One factor at least in the working out of Daniel's problem when he was cast into the den of lions, was the fact that innocency was found in him; so that he could therefore say to King Darius, "And also before thee, O king, have I done no hurt." There is indeed no greater safeguard than the ability to recognize, under all conditions and circumstances, that because God made all that was made and pronounced it "very good," evil was never created, and therefore does not in reality exist. A realization of the omnipotence and omnipresence of God, good, and of man as the beloved son of the Father, instantly brings the sustaining and protecting law of God into operation on our behalf. And what more could we ask or desire?

Innocence is not to be confounded with ignorance. An individual may never have come into contact with certain phases of so-called evil, may not even know that such claim to exist, but if he believes in the reality of evil in any way and attaches it in his own thought to his fellow-man, he is by no means innocent or harmless. Indeed, he is himself largely at the mercy of this false mesmeric belief; for, just to the extent that we make a reality of evil are we placing ourselves in its seeming power. In this connection it is well to realize that the moment we attach evil to our brother—the moment we impute to him evil motives and aims and inclinations—that moment we have provided evil with the only thing which can ever give it any seeming power, namely, the prop of personality.

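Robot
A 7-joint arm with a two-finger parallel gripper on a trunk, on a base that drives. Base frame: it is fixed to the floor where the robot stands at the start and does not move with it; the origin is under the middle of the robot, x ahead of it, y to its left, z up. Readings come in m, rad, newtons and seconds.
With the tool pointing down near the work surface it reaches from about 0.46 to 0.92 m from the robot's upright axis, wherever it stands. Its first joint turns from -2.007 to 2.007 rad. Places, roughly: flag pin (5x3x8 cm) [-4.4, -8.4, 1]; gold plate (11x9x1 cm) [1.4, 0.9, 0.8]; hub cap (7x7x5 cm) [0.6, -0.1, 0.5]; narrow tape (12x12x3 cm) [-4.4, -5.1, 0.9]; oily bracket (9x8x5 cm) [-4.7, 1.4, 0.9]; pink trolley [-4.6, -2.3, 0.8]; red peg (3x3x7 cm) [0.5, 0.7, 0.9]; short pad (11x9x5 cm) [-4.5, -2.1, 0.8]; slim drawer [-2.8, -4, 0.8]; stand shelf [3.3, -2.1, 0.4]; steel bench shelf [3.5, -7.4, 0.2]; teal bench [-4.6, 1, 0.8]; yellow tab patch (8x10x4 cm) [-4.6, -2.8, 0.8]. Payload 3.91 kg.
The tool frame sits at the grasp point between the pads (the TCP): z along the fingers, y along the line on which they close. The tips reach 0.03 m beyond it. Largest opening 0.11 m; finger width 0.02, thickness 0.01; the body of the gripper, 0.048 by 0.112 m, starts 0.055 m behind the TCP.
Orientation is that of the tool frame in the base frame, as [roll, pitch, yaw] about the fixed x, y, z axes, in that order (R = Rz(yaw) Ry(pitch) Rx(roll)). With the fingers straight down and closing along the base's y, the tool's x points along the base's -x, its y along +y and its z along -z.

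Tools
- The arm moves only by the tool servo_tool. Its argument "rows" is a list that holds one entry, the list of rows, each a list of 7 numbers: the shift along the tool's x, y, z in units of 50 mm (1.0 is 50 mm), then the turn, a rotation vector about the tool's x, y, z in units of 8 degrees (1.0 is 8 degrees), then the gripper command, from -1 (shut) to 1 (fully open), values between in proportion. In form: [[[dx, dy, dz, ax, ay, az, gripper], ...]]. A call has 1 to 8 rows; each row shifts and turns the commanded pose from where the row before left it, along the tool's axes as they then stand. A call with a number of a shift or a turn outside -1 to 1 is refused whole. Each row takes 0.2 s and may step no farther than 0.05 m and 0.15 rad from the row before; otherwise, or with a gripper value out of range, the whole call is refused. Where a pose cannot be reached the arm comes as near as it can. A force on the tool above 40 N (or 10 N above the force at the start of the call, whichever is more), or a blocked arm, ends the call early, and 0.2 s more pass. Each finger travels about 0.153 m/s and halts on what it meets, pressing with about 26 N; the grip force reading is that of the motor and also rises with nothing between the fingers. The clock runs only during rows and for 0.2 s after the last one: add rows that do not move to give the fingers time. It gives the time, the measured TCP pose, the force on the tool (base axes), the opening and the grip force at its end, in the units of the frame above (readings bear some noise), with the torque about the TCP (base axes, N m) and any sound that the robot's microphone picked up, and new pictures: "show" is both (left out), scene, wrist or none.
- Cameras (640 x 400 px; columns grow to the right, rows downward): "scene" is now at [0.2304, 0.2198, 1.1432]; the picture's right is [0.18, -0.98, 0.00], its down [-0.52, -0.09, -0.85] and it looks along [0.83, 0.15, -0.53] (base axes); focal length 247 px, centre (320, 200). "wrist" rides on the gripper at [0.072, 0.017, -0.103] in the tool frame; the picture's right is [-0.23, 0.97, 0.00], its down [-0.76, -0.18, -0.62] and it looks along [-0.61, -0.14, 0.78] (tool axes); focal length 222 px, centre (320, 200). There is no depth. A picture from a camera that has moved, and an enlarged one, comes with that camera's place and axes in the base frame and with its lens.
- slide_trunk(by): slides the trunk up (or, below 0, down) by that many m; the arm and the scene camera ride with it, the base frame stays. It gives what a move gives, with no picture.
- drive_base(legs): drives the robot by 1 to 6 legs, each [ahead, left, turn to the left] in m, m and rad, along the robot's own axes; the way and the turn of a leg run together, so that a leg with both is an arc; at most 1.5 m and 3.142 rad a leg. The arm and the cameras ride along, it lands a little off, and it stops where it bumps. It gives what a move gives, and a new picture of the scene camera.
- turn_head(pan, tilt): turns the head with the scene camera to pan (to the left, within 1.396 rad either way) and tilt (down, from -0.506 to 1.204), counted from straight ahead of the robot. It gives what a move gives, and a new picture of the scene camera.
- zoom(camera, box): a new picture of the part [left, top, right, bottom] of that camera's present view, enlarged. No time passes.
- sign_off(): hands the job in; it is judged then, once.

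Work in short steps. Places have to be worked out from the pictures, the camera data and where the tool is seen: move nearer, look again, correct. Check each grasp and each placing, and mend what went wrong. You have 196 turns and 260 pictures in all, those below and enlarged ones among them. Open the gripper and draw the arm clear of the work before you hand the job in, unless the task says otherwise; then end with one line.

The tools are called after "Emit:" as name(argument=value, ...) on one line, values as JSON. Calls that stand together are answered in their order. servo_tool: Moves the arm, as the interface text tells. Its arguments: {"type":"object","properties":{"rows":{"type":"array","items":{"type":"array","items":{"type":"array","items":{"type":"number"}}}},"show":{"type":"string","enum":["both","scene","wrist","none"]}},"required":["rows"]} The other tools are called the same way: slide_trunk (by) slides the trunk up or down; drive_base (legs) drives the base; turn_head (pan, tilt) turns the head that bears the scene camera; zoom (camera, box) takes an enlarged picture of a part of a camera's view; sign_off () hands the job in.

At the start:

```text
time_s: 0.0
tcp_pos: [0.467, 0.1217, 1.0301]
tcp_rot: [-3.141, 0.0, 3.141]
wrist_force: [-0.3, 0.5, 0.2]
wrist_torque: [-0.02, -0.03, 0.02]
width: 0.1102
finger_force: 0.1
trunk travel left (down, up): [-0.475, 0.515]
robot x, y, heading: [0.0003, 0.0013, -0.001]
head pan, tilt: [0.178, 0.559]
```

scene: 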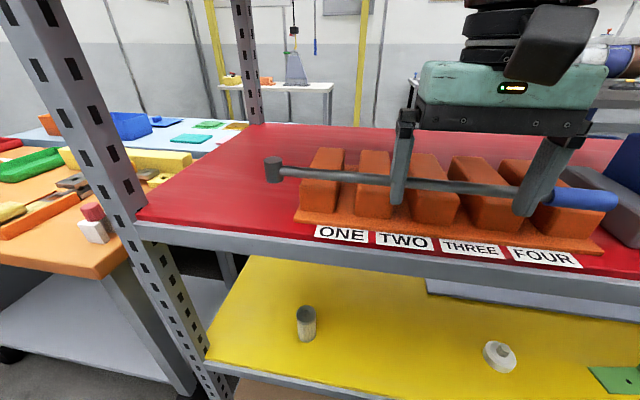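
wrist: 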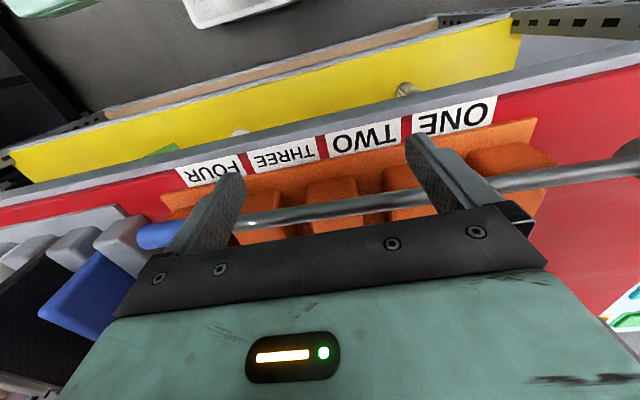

On page 71 of "Science and Health with Key to the Scriptures" Mrs. Eddy writes: "Evil has no reality. It is neither person, place, nor thing, but is simply a belief, an illusion of material sense." Could any other words, in one brief sentence, so completely dispose of evil by showing it to be the false claim that it is? As long, then, as evil is seen to be impersonal, it can have no sting, so far as we are concerned. But we need to be fully awake to the fact that the apparent effort of the false carnal mind is to induce Christian Scientists to make a reality of evil by personalizing it, and thus perpetuating it.